Goodbye Charlie
On a pas mal hésité à chroniquer cet album. Pas parce qu’on n’aime pas les Rolling Stones chez Mélolive, mais plutôt parce que s’attaquer à des monstres sacrés pour en faire la critique c’est assez hasardeux pour ne pas dire présomptueux. Et en même temps parce que ça fait tellement longtemps que le groupe n’a rien sorti qu’on est en droit de se demander si ceux qui le composent ont encore le feu. Et puis finalement, sur le tard on le tente.
Tout d’abord il est à noter que cet album sera le tout premier enregistré sans Charlie Watts à la batterie. Le plus sobre des membres du groupe (la nature est cruellement ironique parfois) s’en est allé rejoindre Brian Jones, le nageur professionnel, au firmament du grand rien. Reste maintenant à savoir lequel des rescapés sera le dernier entre le guide du queutard compulsif, le sniffeur au père et l’éternel remplaçant en bois. La course est lancée, faites vos jeux, mais en attendant voyons ce que ce demi line-up a encore sous le pied.

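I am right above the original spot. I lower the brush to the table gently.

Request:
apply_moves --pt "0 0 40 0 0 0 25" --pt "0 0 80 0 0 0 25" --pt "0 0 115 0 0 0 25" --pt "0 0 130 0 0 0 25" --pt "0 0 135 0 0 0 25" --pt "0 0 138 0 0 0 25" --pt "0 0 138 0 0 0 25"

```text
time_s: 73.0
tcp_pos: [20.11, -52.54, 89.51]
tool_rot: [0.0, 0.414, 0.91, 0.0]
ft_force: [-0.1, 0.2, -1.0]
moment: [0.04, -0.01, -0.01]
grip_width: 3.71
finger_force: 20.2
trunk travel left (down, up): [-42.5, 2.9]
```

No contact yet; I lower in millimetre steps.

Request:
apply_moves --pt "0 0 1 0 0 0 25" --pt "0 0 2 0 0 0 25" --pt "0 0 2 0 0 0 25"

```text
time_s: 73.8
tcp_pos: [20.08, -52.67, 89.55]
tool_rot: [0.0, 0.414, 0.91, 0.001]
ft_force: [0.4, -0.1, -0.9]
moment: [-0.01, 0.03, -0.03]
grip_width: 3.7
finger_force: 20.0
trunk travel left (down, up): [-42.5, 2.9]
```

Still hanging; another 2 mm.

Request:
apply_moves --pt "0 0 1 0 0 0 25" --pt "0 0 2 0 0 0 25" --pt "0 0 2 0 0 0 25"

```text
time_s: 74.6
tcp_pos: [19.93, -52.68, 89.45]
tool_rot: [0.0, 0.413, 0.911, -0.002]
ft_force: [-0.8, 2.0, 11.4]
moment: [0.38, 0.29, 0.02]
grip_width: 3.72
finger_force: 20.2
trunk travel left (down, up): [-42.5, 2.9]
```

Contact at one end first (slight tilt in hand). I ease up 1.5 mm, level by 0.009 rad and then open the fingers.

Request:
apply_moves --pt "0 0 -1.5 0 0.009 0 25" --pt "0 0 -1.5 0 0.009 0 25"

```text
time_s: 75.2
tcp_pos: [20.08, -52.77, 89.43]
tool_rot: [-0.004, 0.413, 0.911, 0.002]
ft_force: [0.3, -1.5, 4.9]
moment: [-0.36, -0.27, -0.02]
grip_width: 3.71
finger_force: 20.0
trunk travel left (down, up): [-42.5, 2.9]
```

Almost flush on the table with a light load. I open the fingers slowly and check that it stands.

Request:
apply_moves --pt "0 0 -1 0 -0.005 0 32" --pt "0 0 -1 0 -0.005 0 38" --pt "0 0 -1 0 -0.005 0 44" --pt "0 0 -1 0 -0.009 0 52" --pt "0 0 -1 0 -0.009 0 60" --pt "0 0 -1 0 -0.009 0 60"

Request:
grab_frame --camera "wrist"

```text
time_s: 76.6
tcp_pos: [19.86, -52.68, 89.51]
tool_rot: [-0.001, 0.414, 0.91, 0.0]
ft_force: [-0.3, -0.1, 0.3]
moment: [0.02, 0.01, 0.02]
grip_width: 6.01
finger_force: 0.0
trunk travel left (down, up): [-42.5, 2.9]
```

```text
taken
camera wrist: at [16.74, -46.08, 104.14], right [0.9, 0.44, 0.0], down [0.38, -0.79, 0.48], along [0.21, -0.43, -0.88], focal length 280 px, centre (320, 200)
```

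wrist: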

On démarre par le single Angry. La prise de risque est minime, le morceau est un pure produit Rolling Stones, on a le riff à la Telecaster, le refrain balancé par un Jagger qui ne semble pas avoir pris une ride vocalement (il y’a un pacte derrière ça, c’est obligé) et une structure musicale assez simple et efficace. Avec Get Close on reste dans la même veine, avec un côté plus léger dans la mélodie. On appréciera (ou pas) le retour du Saxophone pour un solo qui nous ramène directement dans les sonorités 80’s. C’est Depending On You qui va casser un peu la rengaine en proposant une ambiance plus mélodique avec un petit coté Bob Dylan. L’orchestration s’enrichit énormément sur ce titre avec des chœurs, de l’orgue hammond et du piano. C’est une balade Folk mais joué en électrique. Bite My Head Off va sonner plus brut avec un petit son plus Punk sur les bords. Un titre typiquement anglais qui ramène à la fin des années 60 avec son solo approximatif, exactement comme on faisait des solos à l’époque et un final à l’arrache. Jusqu’ici on est dans la zone de confort du groupe, mais avec le titre suivant Whole Wide World on va tenter des sonorités un peu plus exotiques avec des effets de Phaser sur les guitares et un rythme plus sautillant. Le morceau sonne du coup nettement plus Pop que les précédents, un peu le Rolling Stones des années 80, plus commercial et consensuel.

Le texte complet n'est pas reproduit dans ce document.